(PROVIDED PASSAGE):
Moreover, by now Wellaboda Pattuwa was recording a very high outward migration from any part of the Galle district. To an extent this had to do with the socioeconomic changes making themselves felt across the island. Not surprisingly, it led to the inhabitants of the Deep South to be singled out and characterised as cunning, unyielding, dubious, wherever they travelled. That reputation has a history of its own going back to the 16th century, when the southwest was turned by the Portuguese and Dutch into a cinnamon outpost, leading to some of the most aggressive rebellions ever recorded in the region.

Today the six divisions have given way to 19, with the result that what almost were constituent parts of Ambalangoda have become autonomous. Consequently, Elpitiya and Karandeniya, which are as much a part of Ambalangoda as Ambalangoda is a part of Galle, have turned into separate electoral divisions, and though they can’t be separated, they have formed an identity of their own. Four things, however, bring them together: the people, the food, the cinnamon, and of course the cultural and religious rituals.

Taking its people into consideration, the Ambalangoda identity has been, and is, caste-based. While caste is a non-entity in these regions, it is also not to be invoked or spoken of casually. In that sense, what otherwise would have unified Ambalangoda and its neighbour, Balapitiya, instead fragmented it: that is what bewildered Bryce Ryan when he observed in 1953 that while Ambalangoda-Balapitiya remained a single electoral district, it elected two people to Parliament: from Ambalangoda a karava member, from Balapitiya a salagama member (both strong leftists, since the UNP was considered to be a “Govigama club”). While Balapitiya remained the outpost of the de Zoysas, de Abrews, and Rajapakses, Ambalangoda remained a home to the Arachchiges, Hettiges, and Patabendiges.

In terms of food and cinnamon and rituals, of course, nothing much needs to be said, except that they are popular even now. The rituals continue to be as unique to the region as the rituals of the interior are to the former Kandyan provinces: with their mishmash of South Indian and folk cultures, kolam, rukada natum, and ves muhunu are the most profound and acute testament to the influence of cultural fusion in the island.

(DO THIS): Repeat the span of the provided passage whose first words are "In terms of" and whose last words are "in the island.".

(SUPPLIED INFORMATION):
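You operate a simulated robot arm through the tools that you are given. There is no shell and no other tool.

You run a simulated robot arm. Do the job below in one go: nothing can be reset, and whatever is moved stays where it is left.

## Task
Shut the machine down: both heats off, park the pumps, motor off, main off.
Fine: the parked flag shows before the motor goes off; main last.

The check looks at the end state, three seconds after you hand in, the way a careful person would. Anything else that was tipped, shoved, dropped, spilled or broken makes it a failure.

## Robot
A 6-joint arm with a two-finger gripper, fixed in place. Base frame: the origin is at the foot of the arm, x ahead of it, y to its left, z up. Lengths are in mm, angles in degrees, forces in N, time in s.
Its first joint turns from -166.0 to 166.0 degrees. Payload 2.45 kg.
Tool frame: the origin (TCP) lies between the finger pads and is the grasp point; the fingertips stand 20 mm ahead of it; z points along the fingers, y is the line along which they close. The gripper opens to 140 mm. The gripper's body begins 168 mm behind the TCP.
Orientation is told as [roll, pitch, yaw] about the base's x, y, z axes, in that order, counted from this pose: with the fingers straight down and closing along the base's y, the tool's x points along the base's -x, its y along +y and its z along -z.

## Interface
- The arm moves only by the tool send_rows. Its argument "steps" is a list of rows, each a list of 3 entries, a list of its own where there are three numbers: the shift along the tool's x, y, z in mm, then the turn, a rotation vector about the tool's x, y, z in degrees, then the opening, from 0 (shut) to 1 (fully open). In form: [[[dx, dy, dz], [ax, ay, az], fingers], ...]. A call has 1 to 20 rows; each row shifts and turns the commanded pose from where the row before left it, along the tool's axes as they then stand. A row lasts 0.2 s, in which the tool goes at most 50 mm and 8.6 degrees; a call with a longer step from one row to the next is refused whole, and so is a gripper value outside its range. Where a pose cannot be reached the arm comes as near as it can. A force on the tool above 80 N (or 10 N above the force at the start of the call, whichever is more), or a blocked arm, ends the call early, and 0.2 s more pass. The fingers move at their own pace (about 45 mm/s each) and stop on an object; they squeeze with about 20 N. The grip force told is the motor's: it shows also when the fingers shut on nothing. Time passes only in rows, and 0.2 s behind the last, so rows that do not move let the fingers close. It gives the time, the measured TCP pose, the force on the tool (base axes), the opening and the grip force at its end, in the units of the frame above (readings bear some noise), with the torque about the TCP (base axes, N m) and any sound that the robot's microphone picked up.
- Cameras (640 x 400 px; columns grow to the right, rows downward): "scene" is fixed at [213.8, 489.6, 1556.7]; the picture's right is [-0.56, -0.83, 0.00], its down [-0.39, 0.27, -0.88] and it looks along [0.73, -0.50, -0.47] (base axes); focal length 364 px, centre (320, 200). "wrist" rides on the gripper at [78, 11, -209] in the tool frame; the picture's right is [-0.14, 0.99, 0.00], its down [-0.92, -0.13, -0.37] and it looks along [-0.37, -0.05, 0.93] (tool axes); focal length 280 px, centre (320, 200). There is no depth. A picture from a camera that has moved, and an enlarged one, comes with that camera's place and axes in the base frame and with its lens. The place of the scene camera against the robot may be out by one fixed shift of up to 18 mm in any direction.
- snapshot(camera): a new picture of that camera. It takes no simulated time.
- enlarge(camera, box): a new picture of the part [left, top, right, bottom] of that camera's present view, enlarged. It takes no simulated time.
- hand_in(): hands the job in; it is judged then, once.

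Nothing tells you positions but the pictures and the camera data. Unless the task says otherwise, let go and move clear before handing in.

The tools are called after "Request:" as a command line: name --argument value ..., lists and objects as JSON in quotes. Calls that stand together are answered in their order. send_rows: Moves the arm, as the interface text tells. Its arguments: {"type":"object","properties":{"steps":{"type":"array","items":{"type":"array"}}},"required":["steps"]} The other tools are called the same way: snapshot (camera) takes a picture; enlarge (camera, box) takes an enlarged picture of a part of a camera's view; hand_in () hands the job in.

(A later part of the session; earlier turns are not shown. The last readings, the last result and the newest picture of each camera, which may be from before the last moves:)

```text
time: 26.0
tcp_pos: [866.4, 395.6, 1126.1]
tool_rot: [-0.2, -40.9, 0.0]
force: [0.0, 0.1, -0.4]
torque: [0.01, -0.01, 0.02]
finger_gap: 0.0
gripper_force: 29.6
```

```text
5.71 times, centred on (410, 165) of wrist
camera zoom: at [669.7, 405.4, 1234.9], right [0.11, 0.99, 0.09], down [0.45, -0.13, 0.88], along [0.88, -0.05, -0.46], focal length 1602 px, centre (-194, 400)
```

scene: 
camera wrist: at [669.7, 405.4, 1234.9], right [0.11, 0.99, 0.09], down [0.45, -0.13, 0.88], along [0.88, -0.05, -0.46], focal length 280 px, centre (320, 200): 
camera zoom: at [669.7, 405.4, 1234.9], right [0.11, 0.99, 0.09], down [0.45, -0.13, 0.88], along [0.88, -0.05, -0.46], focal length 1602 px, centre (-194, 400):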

(FULL OUTPUT):
In terms of food and cinnamon and rituals, of course, nothing much needs to be said, except that they are popular even now. The rituals continue to be as unique to the region as the rituals of the interior are to the former Kandyan provinces: with their mishmash of South Indian and folk cultures, kolam, rukada natum, and ves muhunu are the most profound and acute testament to the influence of cultural fusion in the island.